- SHORT TASK: Return all lines below containing the word "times".
# # #
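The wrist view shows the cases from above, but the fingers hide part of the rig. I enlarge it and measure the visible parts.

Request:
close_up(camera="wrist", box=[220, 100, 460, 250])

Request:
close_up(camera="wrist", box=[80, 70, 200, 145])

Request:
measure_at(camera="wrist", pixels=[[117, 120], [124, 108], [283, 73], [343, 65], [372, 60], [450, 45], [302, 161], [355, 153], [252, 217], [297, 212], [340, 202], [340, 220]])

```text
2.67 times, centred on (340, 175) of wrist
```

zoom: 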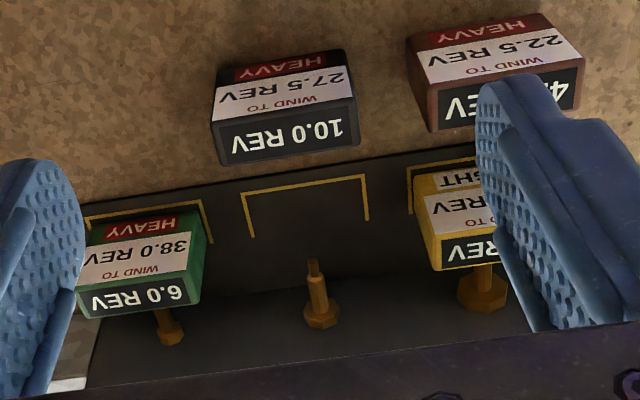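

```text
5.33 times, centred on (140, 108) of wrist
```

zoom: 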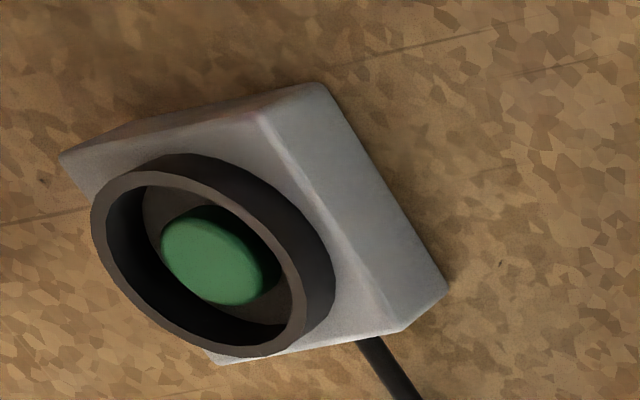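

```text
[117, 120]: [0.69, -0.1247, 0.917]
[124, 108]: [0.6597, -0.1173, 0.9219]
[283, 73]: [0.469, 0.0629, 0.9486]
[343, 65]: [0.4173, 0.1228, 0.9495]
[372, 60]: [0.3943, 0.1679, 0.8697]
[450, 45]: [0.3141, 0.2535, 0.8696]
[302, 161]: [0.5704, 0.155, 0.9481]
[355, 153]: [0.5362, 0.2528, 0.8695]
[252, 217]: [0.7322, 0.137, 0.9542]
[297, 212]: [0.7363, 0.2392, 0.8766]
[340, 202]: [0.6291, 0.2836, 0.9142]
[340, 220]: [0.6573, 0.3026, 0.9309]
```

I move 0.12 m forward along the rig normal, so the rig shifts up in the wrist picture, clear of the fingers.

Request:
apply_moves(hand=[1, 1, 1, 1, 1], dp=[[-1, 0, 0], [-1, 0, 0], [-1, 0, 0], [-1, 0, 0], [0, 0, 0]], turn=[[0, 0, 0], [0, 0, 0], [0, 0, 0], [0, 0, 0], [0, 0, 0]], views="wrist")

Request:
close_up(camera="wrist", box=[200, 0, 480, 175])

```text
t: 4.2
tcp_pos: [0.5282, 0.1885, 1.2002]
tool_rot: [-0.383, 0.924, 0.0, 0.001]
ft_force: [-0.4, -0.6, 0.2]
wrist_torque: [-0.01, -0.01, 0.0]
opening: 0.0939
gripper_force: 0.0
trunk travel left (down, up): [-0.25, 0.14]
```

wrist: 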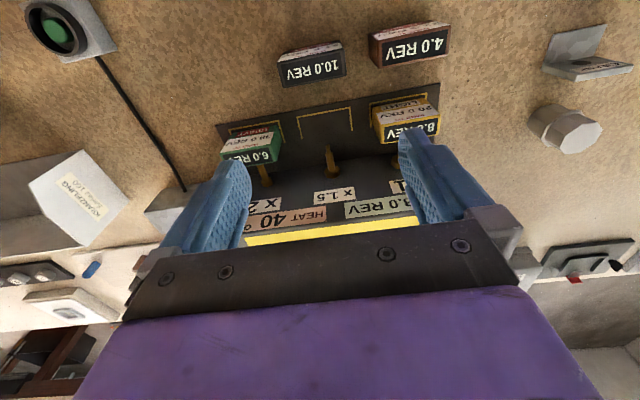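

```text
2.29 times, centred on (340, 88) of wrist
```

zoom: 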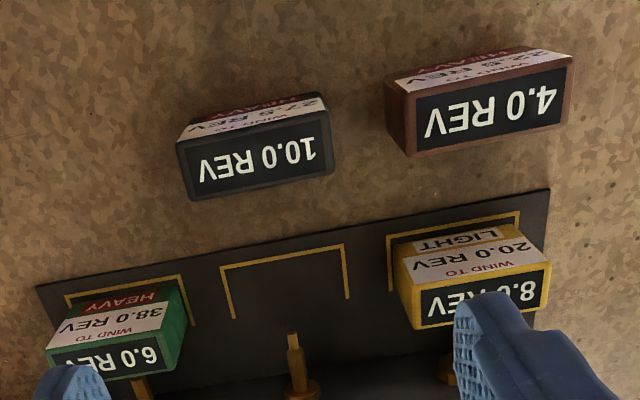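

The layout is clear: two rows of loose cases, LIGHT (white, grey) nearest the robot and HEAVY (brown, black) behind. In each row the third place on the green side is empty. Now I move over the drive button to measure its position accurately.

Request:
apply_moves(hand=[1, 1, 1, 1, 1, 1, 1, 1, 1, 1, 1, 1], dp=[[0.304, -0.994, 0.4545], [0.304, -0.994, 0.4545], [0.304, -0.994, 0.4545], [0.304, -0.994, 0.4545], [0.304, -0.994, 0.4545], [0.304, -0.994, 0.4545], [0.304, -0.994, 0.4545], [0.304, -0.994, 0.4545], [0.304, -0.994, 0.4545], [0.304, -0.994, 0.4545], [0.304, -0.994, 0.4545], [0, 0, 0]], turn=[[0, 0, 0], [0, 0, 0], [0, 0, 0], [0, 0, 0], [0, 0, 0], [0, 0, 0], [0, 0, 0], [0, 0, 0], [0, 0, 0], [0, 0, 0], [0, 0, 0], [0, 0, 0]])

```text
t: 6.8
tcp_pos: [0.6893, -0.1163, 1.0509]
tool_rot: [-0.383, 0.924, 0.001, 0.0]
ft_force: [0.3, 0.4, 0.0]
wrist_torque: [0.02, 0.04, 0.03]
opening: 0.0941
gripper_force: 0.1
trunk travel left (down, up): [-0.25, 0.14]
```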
# # #
- FINISHED ANSWER:
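2.67 times, centred on (340, 175) of wrist
5.33 times, centred on (140, 108) of wrist
2.29 times, centred on (340, 88) of wrist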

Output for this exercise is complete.